Now I find few sceptics on this matter wh0 actually seem to doubt things, and question stuff. If they did they might actually bother to become informed about what has been written on the issue – say by reading the Apparitional Experience Primer and the Poltergeist Experience Primer. Of course campermon and the sceptics of RationalSkepticism forum have looked at the evidence closely, and I enjoy debating them, as with some of the JREF (James Randi Educational Foundation forum) members, but most of the Twitter stuff appears fairly ignorant with a few notable exceptions, like the chap or chapess who invoked Feyrabend and the limits of Popperian falsification!) Instead they have bought in to a dominant paradigm, and not even looked at the research on the issue.
To make a snap judgment on an issue like this, where we do not know what Cox means when he employs that notoriously slippery word “ghost”, seems profoundly irrational, and many people make a classic thinking error – an appeal to authority. That only works if the authority knows what they are talking about, and there is a consensus, or overwhelming agreement. If I said I rejected the Standard Model, people would think I was bat shit crazy, and if I said I rejected it because Sylvia Browne or Deepak Chopra disagreed I hope you would refer me for psychiatric evaluation. These people are not physicists, and hell I would not actually take their opinions on my area seriously either. But a lot of purported rationalists and sceptics are praising Cox despite his apparent lack of knowledge of the subject.
#3 I don’t know what a “ghost” is, or what it means
I study apparitional experiences and poltergeist cases — what parapsychologists call spontaneous cases. But as Andrew Oakley pointed out, the word ghost is horribly open to interpretation. In fact everyone in the field faces this problem. So what I study is experiences that people refer to as “ghosts” — and that can mean all kinds of things. I use a definition based on phenomenology: regardless of whether it was swamp gas reflecting off wires and the Planet Venus, or the shade of Great Aunt Nora, I call it a ghost if that’s was the percipient, the witness, calls it. and yes most “ghost” experiences have a truly straightforward set of explanations that cover them — hallucination, misperception, edge of sleep experiences, illness, wishful thinking, fraud (though that was pretty rare in my experience) and so forth.
I don’t know what Professor Cox means by “ghosts”. Without a definition their is no way I can meaningfully comment on his assertion belief in ghosts is silly. He has not defined his terms. I have before written extensively on the reasons one might doubt that all “ghosts” fall in to these categories – I describe my reasons here. But unless we know what he means by a “ghost” I can’t see any reason to be bothered by Cox’s opinion.

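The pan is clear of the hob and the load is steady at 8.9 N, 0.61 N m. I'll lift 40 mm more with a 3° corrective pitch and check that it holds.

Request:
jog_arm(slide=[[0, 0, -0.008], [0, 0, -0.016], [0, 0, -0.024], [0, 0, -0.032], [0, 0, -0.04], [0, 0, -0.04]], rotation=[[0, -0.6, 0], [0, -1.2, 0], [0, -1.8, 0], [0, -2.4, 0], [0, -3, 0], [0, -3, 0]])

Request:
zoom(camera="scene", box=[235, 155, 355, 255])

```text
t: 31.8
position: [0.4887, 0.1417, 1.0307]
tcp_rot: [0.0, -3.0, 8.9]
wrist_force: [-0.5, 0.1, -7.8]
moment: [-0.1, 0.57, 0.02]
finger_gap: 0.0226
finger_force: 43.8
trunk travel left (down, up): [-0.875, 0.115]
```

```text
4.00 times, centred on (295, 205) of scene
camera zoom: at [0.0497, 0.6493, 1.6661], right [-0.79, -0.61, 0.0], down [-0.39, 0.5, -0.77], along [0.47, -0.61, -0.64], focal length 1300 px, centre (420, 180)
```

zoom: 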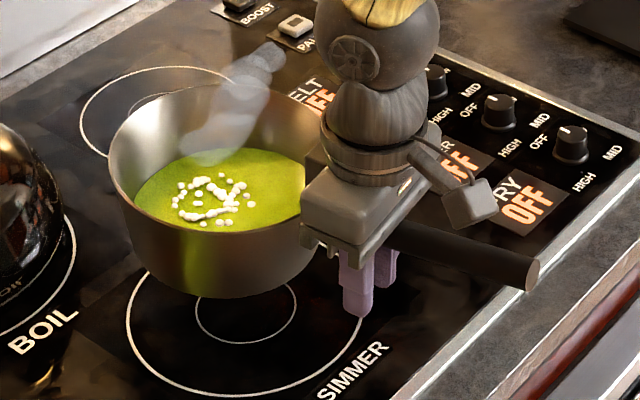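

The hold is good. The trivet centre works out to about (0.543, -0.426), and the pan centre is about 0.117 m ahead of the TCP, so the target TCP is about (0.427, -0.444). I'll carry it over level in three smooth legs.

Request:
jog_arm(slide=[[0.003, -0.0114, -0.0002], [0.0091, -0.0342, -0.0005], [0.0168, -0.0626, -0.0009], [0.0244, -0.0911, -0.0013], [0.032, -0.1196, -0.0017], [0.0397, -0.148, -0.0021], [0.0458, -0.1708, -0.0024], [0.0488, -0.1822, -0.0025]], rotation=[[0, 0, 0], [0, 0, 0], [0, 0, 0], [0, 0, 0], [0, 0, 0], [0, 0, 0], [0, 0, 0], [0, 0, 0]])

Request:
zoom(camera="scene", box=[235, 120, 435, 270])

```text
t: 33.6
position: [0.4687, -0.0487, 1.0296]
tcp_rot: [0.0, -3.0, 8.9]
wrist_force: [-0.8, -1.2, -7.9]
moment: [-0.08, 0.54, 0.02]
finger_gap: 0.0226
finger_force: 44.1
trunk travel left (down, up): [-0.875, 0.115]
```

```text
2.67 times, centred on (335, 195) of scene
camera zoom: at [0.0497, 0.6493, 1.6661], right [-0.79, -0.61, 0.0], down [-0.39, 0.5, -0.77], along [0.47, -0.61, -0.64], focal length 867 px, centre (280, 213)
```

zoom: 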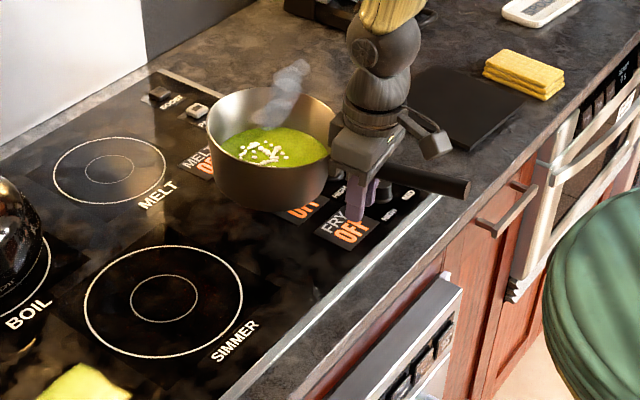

#4 Thermodynamics excludes ghosts
As I said, I don’t know where Prof. Cox said this. If he did, I’m baffled but I would actually like to see a brief explanation of his reasoning. The closest I can think of to this claim is Milton A Rothman’s version of it, which was that Thermodynamics excludes ESP, extrasensory perception. You can read about that in A Physicist’s Guide to Scepticism (Rothman, 1988). The reason Rothman makes the claim is simple; early parapsychological research in to ESP appeared to show that ESP was independent of distance and possibly time, so a card guessing experiment across the Atlantic would be as successful as one that took place from my room to my neighbours. This argument seemed fatal to ideas like Sinclair’s mental radio, and in fact if a physical process is involved is in fact going to violate Thermodynamics; so Rothman argued. But parapsychologists no longer are sure things work like this, and that ESP is actually entirely independent, and many of the assumptions that older psi researchers held have been questioned, so Rothman’s critique is arguably irrelevant. If you doubt me on this, take a look at two excellent essays; Paul Stevens ‘Are our assumptions more anomalous than the phenomena?’ and Jezz Fox’s ‘Will we ever know if ESP exists?’ both in ANOMALOUS EXPERIENCES: ESSAYS FROM PARAPSYCHOLOGICAL AND PSYCHOLOGICAL PERSPECTIVES, edited by Matthew D. Smith. MacFarlane & co Inc. Publishers, Jefferson, North Carolina and London, 2010. But ghosts? I have no idea what Cox bases his claim that ghosts are excluded by Thermodynamics upon. Until I see his definition of ghosts I’m not going to be much wiser, either.
#5 People Ignore Me!
Perhaps wisely, pretty much everyone refuses to be drawn in to a discussion of this. Which is to my mind a bloody shame.
Because actually, I think I might have something interesting to say. The same people who denigrate ghost believers seem to be unaware of the interesting body of ghost research, even fascinating papers by Richard Wiseman like this and this. I spent much of the nineties chasing environmental variables for hauntings, much as Braithwaite and others still do; Braithwaite produces interesting stuff like this . I did a decade on this kind of thing before like Becky I moved on to phenomenological studies of the experiences, in the tradition of Hufford and DJ West. Yet the majority of the scathing Twitter commentators are never even going to take the subject seriously enough to actually read any of the science, and I think would be shocked (and dismissive) if they knew there was a large peer reviewed literature. I suspect “cognitive dissonance”, though I’m actually a critic of Festinger too, so maybe I really suspect good old plain ignorance. But hey, at least I’m enjoying myself!